There is a tree in my garden that is quite literally alive with sound. As I write this, even with the window closed tight, I can hear it calling. There’s a loud and busy cacophony of chirps and chirrs emerging from the branches. The tree chatters non-stop from dawn to dusk, a natural alarm clock and a constant reminder of nature’s presence.
But trees can't sing can they? Okay, you’ve got me: the culprits of the sound are quite often hidden away among the prickles and berries. But who are these champion chirpers that find refuge in the holly tree?
House Sparrows, lots and lots of House Sparrows. The sparrows are calling in what is known as a flock call: it helps keep the group together and also highlights the availability of food to other members. These cheery birds have come to feed in the garden on the tasty selection of food we provide. They enjoy feeding on the seeds feeders and scraps dropped on the floor by the other birds.
Sparrows are a social birds, so there’s a fair amount of them that visit the garden. Mainly females, they drop down from the holly tree and queue up for the rich pickings. I’ve tried to count them, but it’s damn tricky. They’re such a busy and lively bird, always hopping and flitting around. There can be as many as ten, even fifteen or more of them feeding at once: so I wouldn’t be surprised if there’s many more in the tree. With this behaviour, it’s no surprise sparrows are often associated with human habitation and even human characteristics:
‘a sharp-eyed, quick witted exploiter…relies at all seasons of operating in gangs’ (Max Nicholson as quoted in Birds Brittanica)
I never tire of watching or listening to the sparrows. Admittedly their calling isn’t tuneful: it’s high-pitched and monotonous, but lively none-the-less. A few years ago, the tree never sang, but now it doesn’t stop, and that’s certainly a good thing.

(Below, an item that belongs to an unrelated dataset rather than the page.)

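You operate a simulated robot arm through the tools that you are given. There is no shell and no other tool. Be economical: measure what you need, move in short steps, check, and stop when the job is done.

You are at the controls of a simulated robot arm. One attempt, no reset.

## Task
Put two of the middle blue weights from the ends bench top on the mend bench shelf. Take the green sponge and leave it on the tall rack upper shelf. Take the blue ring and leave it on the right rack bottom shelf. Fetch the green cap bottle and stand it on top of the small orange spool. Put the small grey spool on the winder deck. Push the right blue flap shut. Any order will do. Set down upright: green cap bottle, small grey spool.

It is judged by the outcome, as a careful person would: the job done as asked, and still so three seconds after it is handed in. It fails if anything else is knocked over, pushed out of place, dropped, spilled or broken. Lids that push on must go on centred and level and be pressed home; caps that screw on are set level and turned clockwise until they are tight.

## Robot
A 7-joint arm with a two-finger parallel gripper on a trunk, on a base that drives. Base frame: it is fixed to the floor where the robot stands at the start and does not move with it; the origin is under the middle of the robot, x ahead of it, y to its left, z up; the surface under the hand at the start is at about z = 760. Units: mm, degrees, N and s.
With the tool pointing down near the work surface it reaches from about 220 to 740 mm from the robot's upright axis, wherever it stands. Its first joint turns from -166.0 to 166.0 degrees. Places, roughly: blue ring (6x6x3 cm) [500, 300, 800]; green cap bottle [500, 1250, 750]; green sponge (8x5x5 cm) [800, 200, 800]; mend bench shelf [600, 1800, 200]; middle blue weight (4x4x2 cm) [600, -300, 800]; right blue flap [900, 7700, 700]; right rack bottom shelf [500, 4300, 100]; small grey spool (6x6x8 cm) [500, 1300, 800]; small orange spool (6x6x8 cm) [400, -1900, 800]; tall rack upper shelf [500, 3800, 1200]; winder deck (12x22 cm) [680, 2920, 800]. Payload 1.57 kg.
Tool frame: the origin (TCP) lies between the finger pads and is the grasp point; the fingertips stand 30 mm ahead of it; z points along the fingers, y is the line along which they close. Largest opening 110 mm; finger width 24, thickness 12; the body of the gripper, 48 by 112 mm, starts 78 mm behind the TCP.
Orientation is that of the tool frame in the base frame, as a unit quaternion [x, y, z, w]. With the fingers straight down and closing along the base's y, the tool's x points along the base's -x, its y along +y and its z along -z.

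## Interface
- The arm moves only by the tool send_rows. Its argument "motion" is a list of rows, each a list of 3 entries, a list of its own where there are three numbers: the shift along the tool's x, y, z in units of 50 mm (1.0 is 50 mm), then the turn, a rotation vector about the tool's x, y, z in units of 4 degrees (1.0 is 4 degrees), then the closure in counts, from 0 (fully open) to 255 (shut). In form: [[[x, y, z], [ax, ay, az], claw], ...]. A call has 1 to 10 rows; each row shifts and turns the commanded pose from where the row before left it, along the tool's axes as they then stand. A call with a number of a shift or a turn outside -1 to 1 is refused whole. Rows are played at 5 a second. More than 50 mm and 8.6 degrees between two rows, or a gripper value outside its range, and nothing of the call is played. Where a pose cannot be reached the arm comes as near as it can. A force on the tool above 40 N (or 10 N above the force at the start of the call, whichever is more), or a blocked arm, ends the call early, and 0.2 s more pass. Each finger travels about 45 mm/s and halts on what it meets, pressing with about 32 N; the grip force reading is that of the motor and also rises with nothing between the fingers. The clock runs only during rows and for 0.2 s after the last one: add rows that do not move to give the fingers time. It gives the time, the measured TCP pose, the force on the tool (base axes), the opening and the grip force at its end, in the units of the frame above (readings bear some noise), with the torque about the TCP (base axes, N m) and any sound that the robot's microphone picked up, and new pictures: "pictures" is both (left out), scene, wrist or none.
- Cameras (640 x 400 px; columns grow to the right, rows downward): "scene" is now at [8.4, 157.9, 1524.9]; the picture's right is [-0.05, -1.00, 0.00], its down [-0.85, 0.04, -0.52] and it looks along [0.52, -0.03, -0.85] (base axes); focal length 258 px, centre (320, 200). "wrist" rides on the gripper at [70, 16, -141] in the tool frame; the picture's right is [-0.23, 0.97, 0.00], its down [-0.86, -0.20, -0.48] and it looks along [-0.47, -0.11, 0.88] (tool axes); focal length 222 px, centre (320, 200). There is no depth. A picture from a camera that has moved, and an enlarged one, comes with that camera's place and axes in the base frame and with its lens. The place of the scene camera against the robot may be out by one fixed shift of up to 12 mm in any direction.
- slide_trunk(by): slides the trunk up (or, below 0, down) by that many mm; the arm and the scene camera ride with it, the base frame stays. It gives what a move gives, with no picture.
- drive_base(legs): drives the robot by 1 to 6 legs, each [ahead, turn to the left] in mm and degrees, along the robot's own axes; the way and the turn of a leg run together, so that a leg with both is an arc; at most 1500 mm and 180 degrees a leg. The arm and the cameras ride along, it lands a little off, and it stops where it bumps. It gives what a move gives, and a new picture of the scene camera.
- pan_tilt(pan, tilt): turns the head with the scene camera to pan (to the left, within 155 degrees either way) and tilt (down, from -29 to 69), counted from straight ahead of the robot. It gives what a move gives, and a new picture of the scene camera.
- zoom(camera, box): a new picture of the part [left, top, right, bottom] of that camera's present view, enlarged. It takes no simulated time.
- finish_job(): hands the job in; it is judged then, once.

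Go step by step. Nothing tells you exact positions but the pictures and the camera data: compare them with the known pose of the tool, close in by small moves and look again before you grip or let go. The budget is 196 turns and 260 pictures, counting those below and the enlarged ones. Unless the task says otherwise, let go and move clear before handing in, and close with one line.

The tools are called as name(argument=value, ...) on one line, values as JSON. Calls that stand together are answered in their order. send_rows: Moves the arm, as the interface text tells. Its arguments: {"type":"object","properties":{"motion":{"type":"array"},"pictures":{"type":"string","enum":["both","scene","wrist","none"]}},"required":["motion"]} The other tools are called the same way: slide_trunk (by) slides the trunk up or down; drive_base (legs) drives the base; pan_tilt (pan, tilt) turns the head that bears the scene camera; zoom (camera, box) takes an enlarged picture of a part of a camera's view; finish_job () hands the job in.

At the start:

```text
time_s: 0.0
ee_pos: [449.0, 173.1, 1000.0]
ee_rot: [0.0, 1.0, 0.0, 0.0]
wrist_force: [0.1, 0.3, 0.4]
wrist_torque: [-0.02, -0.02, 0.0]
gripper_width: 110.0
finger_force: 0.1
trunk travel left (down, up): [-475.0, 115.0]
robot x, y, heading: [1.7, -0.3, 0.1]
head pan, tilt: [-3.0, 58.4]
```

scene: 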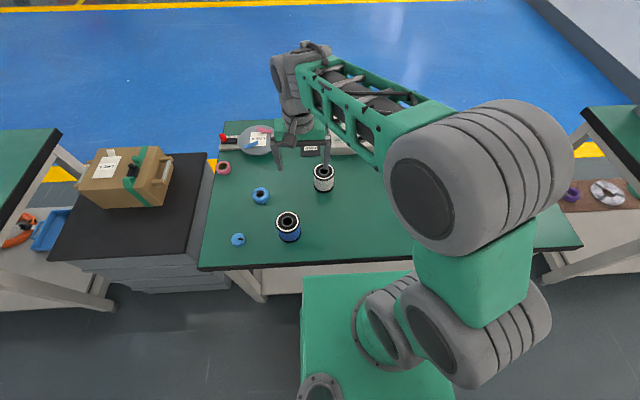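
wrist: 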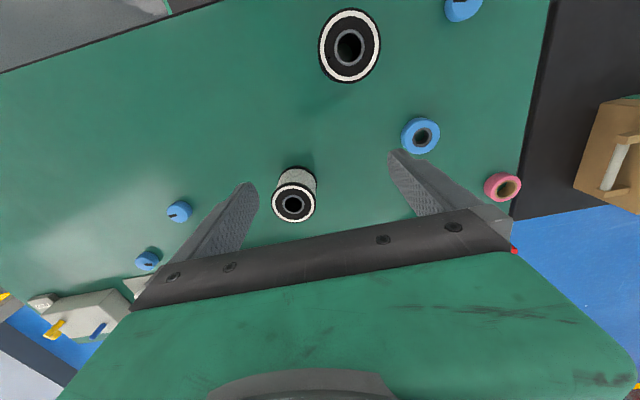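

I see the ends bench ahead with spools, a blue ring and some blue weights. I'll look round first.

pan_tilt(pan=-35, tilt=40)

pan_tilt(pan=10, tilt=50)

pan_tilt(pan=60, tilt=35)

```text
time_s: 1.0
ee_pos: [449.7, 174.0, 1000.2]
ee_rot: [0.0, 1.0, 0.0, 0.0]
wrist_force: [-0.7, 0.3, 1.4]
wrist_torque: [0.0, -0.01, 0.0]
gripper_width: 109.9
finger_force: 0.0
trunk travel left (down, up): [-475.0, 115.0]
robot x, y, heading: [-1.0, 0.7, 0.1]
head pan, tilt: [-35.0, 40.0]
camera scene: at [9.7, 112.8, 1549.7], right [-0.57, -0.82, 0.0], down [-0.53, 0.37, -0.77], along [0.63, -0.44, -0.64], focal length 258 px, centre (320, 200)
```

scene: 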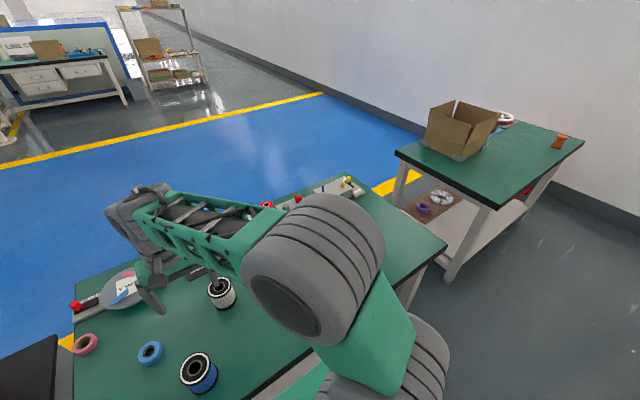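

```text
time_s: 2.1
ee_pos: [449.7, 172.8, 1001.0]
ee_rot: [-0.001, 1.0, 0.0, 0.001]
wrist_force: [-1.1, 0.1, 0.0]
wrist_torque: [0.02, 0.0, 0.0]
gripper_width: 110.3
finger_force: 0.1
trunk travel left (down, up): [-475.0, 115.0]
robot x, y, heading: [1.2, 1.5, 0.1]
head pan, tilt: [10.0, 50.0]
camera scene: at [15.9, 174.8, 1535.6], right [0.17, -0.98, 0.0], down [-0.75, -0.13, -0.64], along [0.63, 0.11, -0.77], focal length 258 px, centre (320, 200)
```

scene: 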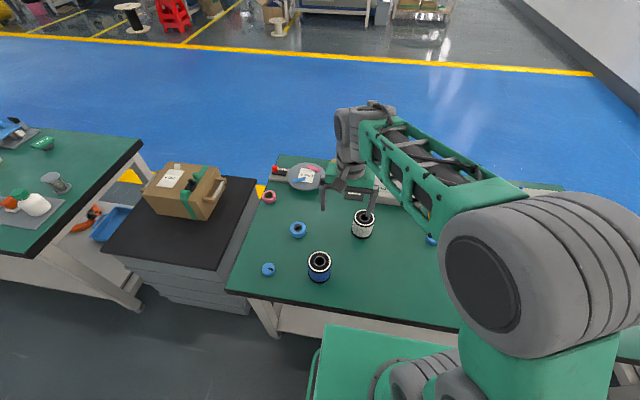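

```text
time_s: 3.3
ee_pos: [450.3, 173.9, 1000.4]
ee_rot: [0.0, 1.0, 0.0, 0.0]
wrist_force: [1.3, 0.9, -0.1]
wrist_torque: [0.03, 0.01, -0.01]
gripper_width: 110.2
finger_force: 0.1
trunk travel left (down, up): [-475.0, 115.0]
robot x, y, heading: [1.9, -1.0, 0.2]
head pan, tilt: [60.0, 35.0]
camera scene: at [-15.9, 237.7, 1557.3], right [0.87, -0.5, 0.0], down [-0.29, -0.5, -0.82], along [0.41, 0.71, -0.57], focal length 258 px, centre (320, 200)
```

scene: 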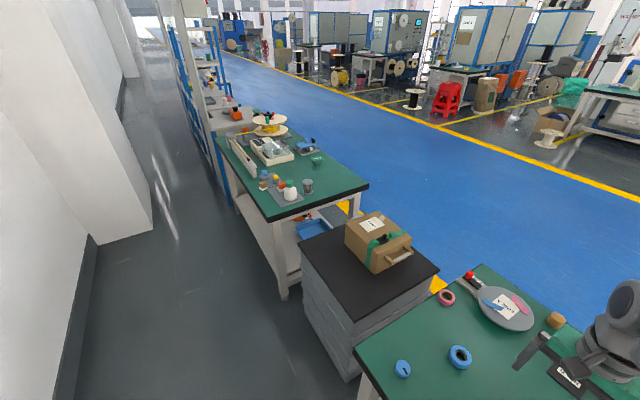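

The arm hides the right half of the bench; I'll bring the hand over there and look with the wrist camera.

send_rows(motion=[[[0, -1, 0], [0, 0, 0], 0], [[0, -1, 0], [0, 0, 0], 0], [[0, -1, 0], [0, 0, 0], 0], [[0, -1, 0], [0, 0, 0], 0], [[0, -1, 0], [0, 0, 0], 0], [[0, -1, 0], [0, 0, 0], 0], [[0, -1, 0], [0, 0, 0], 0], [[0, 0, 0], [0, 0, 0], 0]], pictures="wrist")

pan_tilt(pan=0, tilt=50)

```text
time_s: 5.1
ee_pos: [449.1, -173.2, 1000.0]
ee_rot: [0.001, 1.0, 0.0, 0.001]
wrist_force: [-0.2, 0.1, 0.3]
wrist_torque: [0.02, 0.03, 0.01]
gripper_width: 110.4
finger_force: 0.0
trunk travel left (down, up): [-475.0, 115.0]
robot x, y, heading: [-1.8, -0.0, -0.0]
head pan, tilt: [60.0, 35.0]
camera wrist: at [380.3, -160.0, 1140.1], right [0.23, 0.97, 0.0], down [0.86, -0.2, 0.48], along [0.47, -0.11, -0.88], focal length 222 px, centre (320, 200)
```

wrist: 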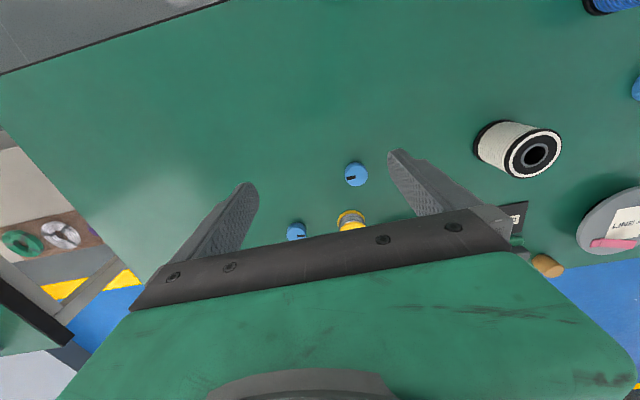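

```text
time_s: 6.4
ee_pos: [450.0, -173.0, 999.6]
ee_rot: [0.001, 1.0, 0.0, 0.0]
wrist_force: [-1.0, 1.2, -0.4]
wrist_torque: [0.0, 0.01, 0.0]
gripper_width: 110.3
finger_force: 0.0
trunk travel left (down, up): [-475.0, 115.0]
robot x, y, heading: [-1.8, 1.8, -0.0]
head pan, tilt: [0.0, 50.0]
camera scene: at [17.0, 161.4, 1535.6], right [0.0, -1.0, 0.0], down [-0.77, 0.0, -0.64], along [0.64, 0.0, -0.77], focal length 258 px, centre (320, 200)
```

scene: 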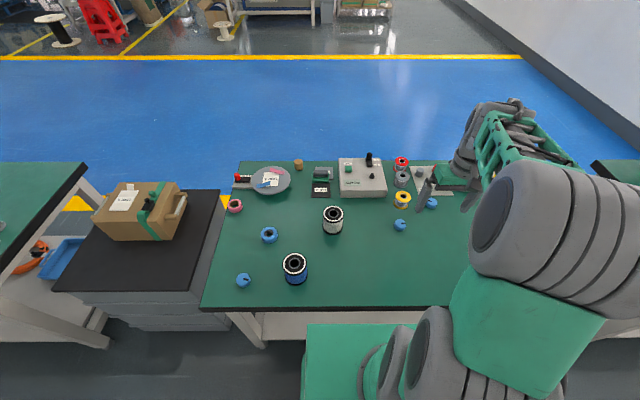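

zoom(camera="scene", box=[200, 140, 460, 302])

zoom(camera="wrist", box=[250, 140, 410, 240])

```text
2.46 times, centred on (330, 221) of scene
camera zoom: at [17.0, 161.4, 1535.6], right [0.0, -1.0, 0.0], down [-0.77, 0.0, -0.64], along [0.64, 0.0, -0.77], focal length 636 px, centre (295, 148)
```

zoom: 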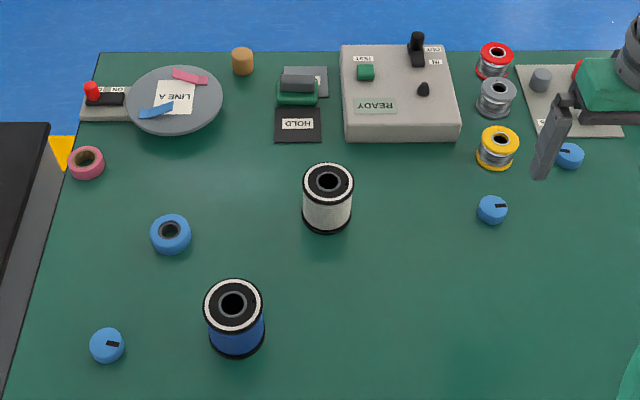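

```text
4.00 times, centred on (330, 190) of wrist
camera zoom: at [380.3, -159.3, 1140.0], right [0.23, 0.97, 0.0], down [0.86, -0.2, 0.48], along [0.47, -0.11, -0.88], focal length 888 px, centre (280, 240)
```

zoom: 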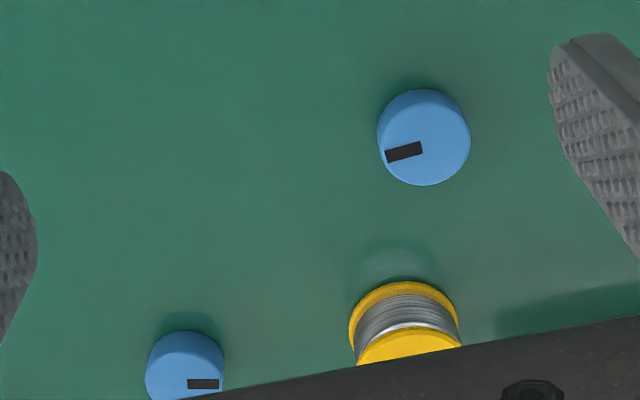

The sparrow has seen a decline of 67% since 1969 and is considered a red list species. In London, they have declined by ¾ between 1992 and 2000. Hard to imagine as they seem such a common sight, but a shocking and mysterious decline. I’m glad therefore that providing food in my garden has helped at least one population thrive. Why not provide food in your garden too and help your trees sing too?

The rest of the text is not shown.